The announcement of the buy-back was “carefully timed" by the company to coincide with its results to mitigate any negative sentiment, said Sudip Bandyopadhyay, managing director and chief executive of Destimoney Securities Pvt. Ltd, a Mumbai-based brokerage firm.

Both Tulsian and Bandyopadhyay described RIL’s results as a “disappointment".

Bandyopadhyay concurred with Tulsian on the buy-back price. “The aim may be to put a floor price to the company’s stock price, but the market won’t be enthused on Monday as the quantum of the buy-back isn’t that big and the stock may come under pressure," Bandyopadhyay said.

RIL’s financials for the quarter ended December would have appeared worse, but for other income of 1,717 crore, which more than doubled from the year-ago quarter.

While the company did not provide an explanation for the increase in the statement accompanying the results, it said that in the nine months ended December, other income rose to 3,897 crore from 2,135 crore a year earlier, “primarily due to higher average holdings as well as higher yield on investments".

An Elara Securities (India) Pvt. Ltd earnings preview on 11 January had estimated a sharp rise in other income “due to the cash influx of the BP deal".

In the September quarter, RIL closed a deal to sell a 30% stake in oil and gas assets to the UK-based BP Plc for $7.2 billion (around 36,220 crore today). BP is expected to help RIL find a solution to the declining natural gas production from the D6 field it operates in the Krishna-Godavari basin off India’s eastern coast.

The company’s overall net operating margins narrowed to 10.7% from 15.4% due to the “base effect" of higher revenue and reduction in operating profit from the “higher-margin" exploration and production business, arising out of lower production of oil and gas and transfer of 30% participating interest to BP in the D6 block, RIL said.

Tulsian said profit was well below his worst-case expectation of 4,500 crore.

“The upstream oil and gas and petrochemical segments have not spoilt the results as much as the refining vertical," Tulsian said. “It is bound to raise questions in the minds of analysts over RIL’s refining operations in coming quarters as well."

The markets are also unlikely to approve of the high levels of other income on the company’s books, he said.

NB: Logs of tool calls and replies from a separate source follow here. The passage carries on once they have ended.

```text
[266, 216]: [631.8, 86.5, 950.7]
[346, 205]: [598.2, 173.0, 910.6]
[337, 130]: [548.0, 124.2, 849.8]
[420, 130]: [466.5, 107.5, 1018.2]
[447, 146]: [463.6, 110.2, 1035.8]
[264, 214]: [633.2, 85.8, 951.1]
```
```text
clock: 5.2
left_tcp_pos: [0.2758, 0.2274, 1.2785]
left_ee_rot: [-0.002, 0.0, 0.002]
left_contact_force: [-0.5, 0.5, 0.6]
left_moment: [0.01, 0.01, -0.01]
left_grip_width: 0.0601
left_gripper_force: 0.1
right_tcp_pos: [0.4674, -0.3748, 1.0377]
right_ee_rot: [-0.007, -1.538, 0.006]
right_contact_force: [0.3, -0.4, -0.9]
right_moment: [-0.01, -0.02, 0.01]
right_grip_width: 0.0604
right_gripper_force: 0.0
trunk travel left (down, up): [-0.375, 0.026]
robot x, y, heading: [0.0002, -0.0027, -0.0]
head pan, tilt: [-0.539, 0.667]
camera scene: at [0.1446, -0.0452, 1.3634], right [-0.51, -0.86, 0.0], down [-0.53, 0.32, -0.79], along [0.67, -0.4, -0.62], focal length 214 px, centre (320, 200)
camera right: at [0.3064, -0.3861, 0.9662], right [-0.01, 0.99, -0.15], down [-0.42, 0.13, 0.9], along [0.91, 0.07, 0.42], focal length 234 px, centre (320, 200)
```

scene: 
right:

Instead of earning interest income on idle cash, it would be more financially prudent for the company to pay off some of its debt, Tulsian added.

As of 31 December, RIL had outstanding debt of 74,503 crore on its balance sheet, and cash and cash equivalents of 74,539 crore.

The company’s refining and marketing business was the worst affected in the quarter, posting a 30.8% decline in operating profit to 1,685 crore. This was despite a 46.1% rise in revenue to 76,738 crore.

RIL’s gross refining margin (GRM), or the difference between the cost of crude and the price of finished petroleum products, fell 32% y-o-y to $6.8 per barrel during the quarter, slipping below the benchmark Singapore GRM for the first time, as analysts had expected. The Singapore GRM was $8 per barrel for the December quarter.

“Following two strong quarters, the quarter ending December 2011 saw a sharp decline in margins, as lower demand and high product inventories impacted product cracks (spreads)," RIL said in its statement. Petrol and naphtha cracks were especially weak and refining margins in general across the globe were weak during the quarter, it said.

Declining gas production from D6 continued to affect RIL’s exploration and production business, with revenue falling 32.2% y-o-y to 2,832 crore, and operating profit down 14% in the same period to 1,294 crore. The company’s gas production for the December quarter came in at 136 billion cubic feet, compared with 147 billion cu. ft in the September quarter, the release stated.

The conglomerate’s petrochemical business was also hit, with revenue declining 24% y-o-y to 19,781 crore and operating profit dipping 11.2% in the same period.